Mentre mi conduce via dalla terrazza, si accorge che le sue rose marezzate non stanno bene oggi: forse hanno bisogno di acqua.
Hai ragione Maurizio: è questo l'essenziale, fare le cose "a regola d'arte", mettere attenzione in ciò che si fa "..è il tempo che tu hai perduto per la tua rosa che ha fatto la tua rosa così importante...Tu sei responsabile della tua rosa" .
Dopo i saluti discendo con calma le scalinate che mi riporteranno laggiù, verso la stazione della Spezia: è proprio vero, le aiuole non ci sono più, o meglio, sono occupate da erba secca e arbusti intristiti; anche camminando qui è difficile trovare la bellezza, non vale la pena fermarsi.
Anche se, come Maggiani ci insegna, la bellezza non può essere uccisa, solo deturpata, e chi sa guardare con occhi giusti troverà bellissime anche certe cicatrici.

Un treno transita sui binari dove ho incontrato Maurizio Maggiani quest'estate: Antoine de Saint-Exupery diceva che gli adulti, sul treno, dormono, o, tutt'al più, sbadigliano.
Sul treno che lo accompagna spesso nella sua erranza, Maggiani forse, come i bambini, vorrebbe schiacciare ancora il naso contro i vetri del finestrino.

Milena Mencarelli
La Spezia, 30 settembre 2005



Maurizio Maggiani è nato a Castelnuovo Magra (SP) nel 1951.

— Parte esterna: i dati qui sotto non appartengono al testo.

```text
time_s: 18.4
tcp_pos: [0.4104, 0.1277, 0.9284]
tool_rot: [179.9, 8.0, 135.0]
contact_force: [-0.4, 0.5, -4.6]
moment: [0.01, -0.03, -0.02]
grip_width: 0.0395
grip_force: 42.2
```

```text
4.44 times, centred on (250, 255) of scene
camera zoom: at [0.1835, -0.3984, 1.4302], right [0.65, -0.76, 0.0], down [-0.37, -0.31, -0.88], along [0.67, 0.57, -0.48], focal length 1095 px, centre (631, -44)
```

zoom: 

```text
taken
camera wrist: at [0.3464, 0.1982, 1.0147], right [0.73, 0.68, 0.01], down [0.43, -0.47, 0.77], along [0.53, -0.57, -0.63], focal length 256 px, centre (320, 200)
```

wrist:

Si è fatto conoscere come scrittore nel 1987, vincendo il concorso per la narrativa del settimanale "L''Espresso".
Ha pubblicato in seguito altre opere narrative:
"Màuri, Màuri" (1989),
"Vi ho già tutti sognato una volta (1990),
"Felice alla guerra" (1990)
e poi "Il coraggio del pettirosso" , con il quale nel 1995 ha vinto il Premio Viareggio - Rèpaci per la narrativa e il premio Selezione Campiello.
In seguito Maurizio Maggiani ha pubblicato "La regina disadorna" (1997), per cui ha ricevuto il Premio Alassio e il Premio Stresa per la narrativa.
Successivamente "E' stata una vertigine" (2003)
e "Il viaggiatore notturno" (2005), con il quale ha vinto il Premio Strega 2005.
Ha scritto racconti su riviste italiane, spagnole, francesi, tedesche e inglesi.
E' editorialista per "Il secolo XIX" e scrive per "La Stampa".